Canson Universal Sketchbook 9 x12” (link)
This has become my sketchbook of choice during lockdown. I find this size of paper suits me at the moment, and I don't have to worry about portability as much when I barely leave my home. I also find I can be less ‘precious’ in this sketchbook as it's hefty and not too pricey, so I don't worry about ‘messing up’ a page. I think everyone should have a sketchbook like this.
I also find that the paper is a decent weight, so if I do end up making something I like in this sketchbook the paper will hold up for a nice final piece.
Newsprint / white bond paper 18” x 24” (link)
This is something I've only started using in the last couple of years, but I find it's handy to keep around if you have the space. This is basically super cheap BIG paper that most art stores will have in stock. I use it for making ‘bad’ art, trying new things, figure drawing, gesture drawing, blind contour drawing, mediums I'm unfamiliar with. This is basically where I can really let go, as I feel like the paper itself holds no importance. So when I find myself stuck with a ‘precious’ piece of clean paper (you know that feeling right?), I get out this and make a huge mess. It's amazing. If you wanted another option a stack of a3 basic printer paper works in the same way for me.
iPad pro / Apple Pencil / Procreate (link)

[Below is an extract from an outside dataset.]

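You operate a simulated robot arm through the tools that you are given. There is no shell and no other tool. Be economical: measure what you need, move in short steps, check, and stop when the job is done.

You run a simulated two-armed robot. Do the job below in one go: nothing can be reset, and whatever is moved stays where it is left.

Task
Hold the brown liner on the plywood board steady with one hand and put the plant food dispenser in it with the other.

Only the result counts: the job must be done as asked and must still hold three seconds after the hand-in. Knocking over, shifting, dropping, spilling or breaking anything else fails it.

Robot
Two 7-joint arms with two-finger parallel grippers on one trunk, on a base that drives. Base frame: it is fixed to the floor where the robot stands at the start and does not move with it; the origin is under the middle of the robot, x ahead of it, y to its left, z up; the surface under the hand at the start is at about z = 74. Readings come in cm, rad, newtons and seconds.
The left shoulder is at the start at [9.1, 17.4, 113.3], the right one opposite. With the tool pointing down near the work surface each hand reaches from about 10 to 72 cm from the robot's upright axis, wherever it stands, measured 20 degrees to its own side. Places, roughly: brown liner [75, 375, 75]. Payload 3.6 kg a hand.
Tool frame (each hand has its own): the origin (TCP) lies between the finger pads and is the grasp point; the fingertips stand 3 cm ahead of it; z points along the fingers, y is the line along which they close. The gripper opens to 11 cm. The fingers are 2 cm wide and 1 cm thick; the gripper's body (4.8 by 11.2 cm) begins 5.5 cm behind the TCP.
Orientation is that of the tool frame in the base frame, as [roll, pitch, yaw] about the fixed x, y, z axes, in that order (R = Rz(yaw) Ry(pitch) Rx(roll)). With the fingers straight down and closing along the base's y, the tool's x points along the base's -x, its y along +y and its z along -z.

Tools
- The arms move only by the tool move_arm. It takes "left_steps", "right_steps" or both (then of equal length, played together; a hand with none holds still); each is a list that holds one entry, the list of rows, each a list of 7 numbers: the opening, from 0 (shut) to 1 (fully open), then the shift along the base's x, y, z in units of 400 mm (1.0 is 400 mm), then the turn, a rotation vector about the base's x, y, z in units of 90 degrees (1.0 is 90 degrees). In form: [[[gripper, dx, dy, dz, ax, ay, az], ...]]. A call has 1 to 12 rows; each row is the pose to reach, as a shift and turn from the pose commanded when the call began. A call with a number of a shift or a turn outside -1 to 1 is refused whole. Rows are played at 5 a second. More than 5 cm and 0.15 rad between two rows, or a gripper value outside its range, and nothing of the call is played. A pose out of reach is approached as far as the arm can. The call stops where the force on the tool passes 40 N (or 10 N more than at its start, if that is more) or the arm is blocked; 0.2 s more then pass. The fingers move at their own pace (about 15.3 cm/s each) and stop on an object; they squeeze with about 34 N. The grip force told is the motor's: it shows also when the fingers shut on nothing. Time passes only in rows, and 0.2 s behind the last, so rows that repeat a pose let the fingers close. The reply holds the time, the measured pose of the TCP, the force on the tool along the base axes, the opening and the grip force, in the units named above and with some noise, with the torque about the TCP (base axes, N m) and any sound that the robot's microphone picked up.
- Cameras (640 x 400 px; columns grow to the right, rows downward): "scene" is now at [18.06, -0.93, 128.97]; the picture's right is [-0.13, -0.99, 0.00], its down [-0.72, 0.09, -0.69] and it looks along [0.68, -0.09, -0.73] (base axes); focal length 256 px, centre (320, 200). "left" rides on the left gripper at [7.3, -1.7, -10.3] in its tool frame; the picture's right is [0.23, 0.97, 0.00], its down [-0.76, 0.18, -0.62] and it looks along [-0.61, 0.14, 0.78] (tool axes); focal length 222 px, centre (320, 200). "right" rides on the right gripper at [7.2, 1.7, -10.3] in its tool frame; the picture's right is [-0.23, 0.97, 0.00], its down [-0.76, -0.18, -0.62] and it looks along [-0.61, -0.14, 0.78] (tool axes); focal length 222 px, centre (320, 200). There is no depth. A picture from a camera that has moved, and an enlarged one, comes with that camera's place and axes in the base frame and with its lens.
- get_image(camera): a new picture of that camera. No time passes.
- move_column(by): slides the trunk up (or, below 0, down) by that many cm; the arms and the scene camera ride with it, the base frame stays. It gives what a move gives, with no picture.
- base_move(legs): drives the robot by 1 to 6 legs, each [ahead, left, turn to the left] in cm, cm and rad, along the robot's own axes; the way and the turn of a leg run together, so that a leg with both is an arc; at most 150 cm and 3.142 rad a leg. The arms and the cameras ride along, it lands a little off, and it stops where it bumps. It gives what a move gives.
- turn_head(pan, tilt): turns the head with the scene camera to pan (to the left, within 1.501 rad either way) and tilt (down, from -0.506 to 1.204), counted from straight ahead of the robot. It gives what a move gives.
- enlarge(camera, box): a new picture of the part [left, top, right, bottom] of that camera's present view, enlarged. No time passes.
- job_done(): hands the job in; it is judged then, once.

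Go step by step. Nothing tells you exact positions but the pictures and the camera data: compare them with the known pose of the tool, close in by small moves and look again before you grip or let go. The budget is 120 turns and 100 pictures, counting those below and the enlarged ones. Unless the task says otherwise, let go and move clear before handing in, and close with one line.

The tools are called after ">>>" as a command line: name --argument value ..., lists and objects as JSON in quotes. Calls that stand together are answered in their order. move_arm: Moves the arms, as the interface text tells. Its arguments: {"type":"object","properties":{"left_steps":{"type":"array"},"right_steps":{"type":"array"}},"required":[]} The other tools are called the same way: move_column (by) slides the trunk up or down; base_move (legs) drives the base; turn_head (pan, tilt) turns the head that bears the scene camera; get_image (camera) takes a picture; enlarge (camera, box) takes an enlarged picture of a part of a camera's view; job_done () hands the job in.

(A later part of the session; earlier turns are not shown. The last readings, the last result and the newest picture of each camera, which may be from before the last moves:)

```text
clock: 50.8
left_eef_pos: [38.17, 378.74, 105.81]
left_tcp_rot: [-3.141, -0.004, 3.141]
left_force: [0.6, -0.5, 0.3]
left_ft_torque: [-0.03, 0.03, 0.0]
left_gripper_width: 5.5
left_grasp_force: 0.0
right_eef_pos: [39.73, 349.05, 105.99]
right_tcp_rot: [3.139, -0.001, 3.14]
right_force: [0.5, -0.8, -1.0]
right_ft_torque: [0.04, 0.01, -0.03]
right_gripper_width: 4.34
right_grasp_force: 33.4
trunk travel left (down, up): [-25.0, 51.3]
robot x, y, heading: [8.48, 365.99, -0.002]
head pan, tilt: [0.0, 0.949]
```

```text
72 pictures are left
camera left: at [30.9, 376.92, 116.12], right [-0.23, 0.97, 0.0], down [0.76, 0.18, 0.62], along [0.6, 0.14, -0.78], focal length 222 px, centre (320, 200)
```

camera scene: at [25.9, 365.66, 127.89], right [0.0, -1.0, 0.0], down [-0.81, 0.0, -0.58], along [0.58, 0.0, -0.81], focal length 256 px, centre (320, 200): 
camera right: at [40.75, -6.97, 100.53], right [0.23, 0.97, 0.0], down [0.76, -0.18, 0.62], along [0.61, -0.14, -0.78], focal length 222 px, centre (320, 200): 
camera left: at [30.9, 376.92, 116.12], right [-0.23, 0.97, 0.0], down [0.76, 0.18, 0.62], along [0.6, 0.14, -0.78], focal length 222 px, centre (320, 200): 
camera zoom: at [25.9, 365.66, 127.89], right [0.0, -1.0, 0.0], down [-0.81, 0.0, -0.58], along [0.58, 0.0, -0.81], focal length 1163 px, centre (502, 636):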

This set up is my go-to for digital drawing. I still prefer drawing ‘analogue’ but it is bloody handy to have, especially for tattoo designs. I found learning procreate fairly straightforward, as its fairly similar to photoshop, but there are tons of great Skillshare courses on procreate. One thing I would recommend is investing in a pencil grip and a matt screen protector. They both make drawing on the iPad much more comfortable. I find the shape of the new apple pencil especially uncomfortable, so I have this grip, which allows you to charge the pencil without taking the whole grip of each time which is handy.
Let me know if you have any favourite go-to drawing tools!